Seneca Indians A.K.A. Mingo Indians

The Mingo Indians were a small group of Native Americans related to the Iroquois natives. They are sometimes called the Ohio Seneca natives.

By 1750, the Ohio Seneca had left the Iroquois homeland in the state of New York and migrated to the Ohio Country.

In the 1760s, the Ohio Seneca natives lived in eastern Ohio near Steubenville. By the early 1770s, they had moved to central Ohio.

One of their villages was on the banks of the Scioto River at the site of modern-day Columbus. Captain William Crawford led an attack against a Ohio Seneca village on the Scioto River near what is now downtown Columbus, Ohio, at the close of Lord Dunmore’s War in 1774.

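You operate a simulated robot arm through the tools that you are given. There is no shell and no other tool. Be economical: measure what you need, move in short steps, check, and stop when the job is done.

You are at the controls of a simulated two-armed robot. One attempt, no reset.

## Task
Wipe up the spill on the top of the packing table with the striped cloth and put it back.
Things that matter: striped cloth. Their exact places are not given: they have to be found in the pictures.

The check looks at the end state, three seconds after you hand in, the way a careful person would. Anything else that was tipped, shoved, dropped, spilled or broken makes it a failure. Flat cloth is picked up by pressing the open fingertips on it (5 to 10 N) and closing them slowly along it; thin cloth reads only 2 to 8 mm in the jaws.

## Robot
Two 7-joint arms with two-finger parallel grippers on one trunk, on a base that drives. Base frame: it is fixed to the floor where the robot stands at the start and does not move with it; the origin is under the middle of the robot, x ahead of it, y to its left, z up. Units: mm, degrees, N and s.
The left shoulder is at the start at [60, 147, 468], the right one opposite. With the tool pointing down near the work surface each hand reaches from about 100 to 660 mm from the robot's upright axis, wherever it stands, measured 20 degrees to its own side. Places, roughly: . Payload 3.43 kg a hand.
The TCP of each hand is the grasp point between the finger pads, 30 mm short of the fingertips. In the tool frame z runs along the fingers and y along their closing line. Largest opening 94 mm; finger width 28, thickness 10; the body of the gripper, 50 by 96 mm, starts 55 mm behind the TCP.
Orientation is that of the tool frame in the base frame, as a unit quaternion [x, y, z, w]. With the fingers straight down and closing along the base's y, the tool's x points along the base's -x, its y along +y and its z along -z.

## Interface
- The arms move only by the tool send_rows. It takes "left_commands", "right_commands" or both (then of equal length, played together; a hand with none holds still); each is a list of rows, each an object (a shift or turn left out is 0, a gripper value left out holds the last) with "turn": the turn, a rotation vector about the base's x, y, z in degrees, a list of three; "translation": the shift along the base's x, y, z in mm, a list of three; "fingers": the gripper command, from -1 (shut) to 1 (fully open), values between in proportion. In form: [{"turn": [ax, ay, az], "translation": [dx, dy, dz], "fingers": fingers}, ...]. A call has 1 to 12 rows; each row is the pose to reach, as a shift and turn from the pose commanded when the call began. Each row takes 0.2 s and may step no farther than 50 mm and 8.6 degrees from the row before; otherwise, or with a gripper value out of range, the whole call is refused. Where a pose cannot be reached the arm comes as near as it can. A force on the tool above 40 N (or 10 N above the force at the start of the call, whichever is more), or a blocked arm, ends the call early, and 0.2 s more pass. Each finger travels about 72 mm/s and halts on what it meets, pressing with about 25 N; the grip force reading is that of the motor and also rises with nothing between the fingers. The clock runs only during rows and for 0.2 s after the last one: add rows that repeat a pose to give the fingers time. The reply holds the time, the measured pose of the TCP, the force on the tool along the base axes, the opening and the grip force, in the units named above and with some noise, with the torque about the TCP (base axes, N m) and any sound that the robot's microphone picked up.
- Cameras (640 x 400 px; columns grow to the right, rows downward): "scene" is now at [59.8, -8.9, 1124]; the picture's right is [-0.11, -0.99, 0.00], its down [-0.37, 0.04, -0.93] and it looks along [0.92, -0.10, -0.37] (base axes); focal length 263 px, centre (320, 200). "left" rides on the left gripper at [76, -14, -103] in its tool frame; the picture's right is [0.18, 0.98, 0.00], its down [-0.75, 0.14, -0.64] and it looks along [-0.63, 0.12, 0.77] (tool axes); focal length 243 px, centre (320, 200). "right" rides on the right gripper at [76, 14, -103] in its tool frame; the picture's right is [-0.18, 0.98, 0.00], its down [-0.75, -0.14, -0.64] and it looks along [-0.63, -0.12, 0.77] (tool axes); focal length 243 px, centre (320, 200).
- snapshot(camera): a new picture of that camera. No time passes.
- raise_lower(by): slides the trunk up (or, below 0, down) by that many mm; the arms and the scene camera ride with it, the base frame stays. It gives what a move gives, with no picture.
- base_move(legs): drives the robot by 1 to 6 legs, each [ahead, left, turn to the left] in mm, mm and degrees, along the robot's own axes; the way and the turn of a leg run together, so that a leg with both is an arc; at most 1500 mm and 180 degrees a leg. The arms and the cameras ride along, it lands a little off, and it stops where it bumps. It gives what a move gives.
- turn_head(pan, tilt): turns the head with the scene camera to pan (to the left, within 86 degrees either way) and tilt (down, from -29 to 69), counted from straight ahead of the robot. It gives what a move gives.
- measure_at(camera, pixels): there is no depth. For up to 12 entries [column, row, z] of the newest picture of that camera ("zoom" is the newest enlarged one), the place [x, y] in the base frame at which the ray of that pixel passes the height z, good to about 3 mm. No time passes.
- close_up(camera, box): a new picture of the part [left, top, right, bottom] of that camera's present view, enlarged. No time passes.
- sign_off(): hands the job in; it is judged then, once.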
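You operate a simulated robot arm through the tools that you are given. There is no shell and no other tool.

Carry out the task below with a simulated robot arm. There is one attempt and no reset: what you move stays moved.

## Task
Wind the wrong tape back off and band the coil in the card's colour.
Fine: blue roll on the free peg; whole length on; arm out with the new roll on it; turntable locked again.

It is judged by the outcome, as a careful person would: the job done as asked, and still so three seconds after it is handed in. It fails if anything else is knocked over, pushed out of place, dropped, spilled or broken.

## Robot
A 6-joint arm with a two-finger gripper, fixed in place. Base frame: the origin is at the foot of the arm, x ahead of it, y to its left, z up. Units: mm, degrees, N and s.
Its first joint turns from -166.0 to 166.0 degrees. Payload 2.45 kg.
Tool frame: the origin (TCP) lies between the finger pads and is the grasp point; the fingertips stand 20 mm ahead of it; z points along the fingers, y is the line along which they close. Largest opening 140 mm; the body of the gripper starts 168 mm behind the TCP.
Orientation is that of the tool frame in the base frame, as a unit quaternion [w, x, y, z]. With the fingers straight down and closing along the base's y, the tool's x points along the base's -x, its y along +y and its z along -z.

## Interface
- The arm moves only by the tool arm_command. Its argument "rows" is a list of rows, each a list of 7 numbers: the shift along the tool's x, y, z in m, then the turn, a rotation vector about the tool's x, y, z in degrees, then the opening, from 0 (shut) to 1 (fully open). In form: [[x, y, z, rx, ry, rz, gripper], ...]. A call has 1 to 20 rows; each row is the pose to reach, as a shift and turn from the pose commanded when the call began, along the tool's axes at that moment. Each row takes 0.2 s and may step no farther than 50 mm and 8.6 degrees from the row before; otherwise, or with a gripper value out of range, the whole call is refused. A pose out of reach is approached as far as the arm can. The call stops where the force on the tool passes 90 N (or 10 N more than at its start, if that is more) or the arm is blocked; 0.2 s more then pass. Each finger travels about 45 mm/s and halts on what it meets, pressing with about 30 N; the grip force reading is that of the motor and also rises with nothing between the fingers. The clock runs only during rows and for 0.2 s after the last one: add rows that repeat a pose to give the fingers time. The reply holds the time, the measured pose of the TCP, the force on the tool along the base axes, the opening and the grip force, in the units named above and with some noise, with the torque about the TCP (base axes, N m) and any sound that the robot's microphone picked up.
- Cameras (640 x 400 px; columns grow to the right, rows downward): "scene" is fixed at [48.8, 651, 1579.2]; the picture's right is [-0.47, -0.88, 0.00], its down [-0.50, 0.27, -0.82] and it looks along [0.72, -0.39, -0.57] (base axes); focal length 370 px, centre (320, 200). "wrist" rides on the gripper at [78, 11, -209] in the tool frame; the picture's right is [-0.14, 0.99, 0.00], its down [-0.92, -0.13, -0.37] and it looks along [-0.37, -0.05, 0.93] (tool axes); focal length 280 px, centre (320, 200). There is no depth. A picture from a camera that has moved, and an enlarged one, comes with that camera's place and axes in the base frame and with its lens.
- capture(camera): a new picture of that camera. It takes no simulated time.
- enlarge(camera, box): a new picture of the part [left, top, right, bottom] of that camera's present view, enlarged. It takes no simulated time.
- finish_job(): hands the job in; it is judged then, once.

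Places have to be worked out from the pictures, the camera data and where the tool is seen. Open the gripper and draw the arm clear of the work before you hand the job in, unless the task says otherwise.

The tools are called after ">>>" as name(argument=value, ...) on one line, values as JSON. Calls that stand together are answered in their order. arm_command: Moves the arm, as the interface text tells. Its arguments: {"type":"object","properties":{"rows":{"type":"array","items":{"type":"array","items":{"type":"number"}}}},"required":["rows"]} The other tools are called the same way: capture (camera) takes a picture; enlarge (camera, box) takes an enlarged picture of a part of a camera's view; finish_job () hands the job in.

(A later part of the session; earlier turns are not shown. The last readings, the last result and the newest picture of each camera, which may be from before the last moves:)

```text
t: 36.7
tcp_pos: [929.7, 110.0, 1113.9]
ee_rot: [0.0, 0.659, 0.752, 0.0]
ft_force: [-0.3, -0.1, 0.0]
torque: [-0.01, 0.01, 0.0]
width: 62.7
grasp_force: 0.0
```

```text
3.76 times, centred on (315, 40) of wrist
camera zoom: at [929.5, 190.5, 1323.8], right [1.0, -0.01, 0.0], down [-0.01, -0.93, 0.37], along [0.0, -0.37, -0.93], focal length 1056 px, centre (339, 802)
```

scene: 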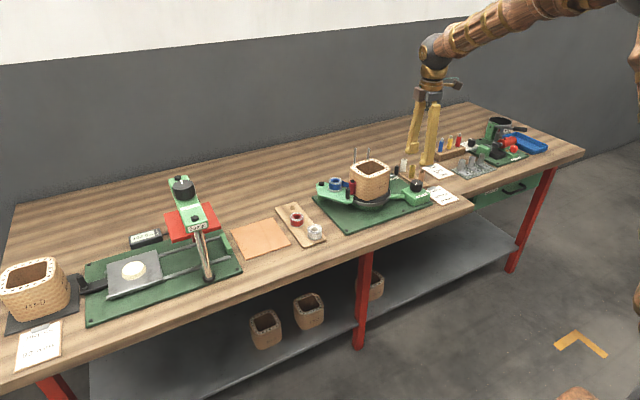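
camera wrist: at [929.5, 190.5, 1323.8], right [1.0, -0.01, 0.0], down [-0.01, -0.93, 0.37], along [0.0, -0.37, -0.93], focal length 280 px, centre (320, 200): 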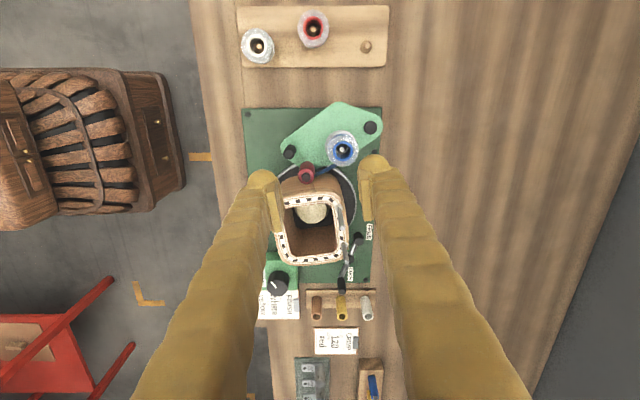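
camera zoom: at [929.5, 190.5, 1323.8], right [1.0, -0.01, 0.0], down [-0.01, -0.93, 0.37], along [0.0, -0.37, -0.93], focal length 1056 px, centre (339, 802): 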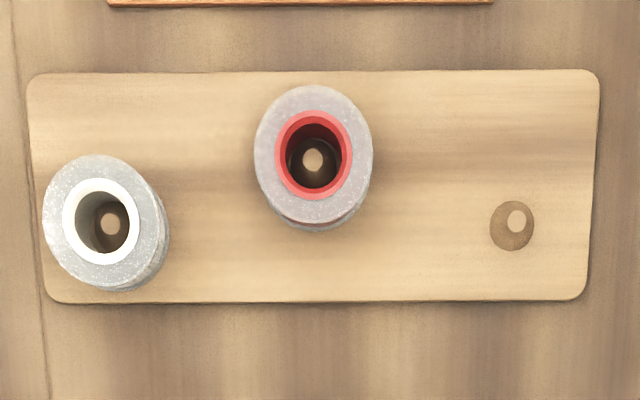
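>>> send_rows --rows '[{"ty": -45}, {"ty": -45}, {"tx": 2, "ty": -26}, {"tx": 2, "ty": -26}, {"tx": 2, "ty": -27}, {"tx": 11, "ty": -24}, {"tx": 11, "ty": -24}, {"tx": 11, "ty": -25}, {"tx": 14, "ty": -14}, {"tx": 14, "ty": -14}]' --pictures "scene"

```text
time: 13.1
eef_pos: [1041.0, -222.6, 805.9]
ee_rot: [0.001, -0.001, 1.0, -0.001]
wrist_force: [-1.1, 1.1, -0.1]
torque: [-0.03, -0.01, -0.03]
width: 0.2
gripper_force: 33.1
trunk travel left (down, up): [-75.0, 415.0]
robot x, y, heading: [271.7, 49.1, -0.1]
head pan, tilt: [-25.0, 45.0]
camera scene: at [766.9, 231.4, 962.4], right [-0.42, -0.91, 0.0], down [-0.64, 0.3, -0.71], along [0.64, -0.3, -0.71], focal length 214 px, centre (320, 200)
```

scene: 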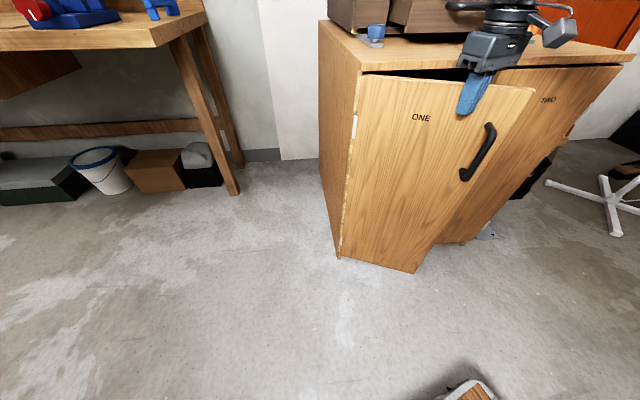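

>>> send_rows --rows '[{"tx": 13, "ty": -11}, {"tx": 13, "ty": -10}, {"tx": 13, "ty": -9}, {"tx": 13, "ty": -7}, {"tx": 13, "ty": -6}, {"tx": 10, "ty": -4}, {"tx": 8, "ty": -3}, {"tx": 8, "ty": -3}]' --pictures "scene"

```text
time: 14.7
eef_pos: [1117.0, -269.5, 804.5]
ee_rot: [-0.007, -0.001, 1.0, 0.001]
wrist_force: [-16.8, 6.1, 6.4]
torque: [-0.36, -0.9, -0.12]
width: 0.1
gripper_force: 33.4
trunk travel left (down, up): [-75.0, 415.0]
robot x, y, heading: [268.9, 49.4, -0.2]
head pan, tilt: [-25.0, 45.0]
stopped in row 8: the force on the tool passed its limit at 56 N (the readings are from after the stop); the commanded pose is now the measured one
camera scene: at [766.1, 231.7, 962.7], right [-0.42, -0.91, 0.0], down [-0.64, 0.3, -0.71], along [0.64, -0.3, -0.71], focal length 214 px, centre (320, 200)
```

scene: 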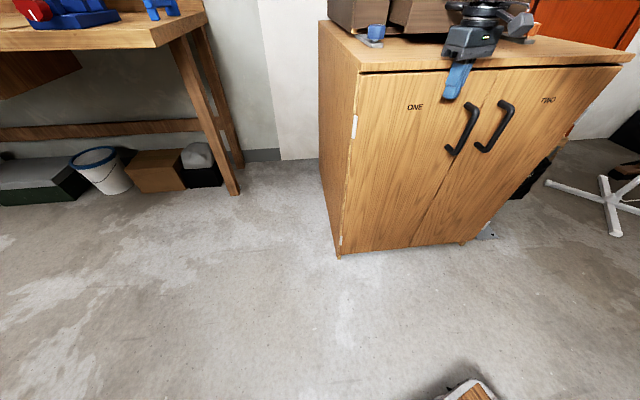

By the 1800s, the Ohio Seneca natives had villages along the Sandusky River as well as at Lewistown.

The Ohio Seneca began to live with other tribes, hoping that together they would be able to stop the westward expansion of white settlers. Some Ohio Seneca natives lived with the Miami natives, while others lived with the Shawnee natives.

In 1831, the United States forced the Ohio Seneca natives to sell their land, and the natives moved to reservations in the West. Logan was a famous leader of the Ohio Seneca natives.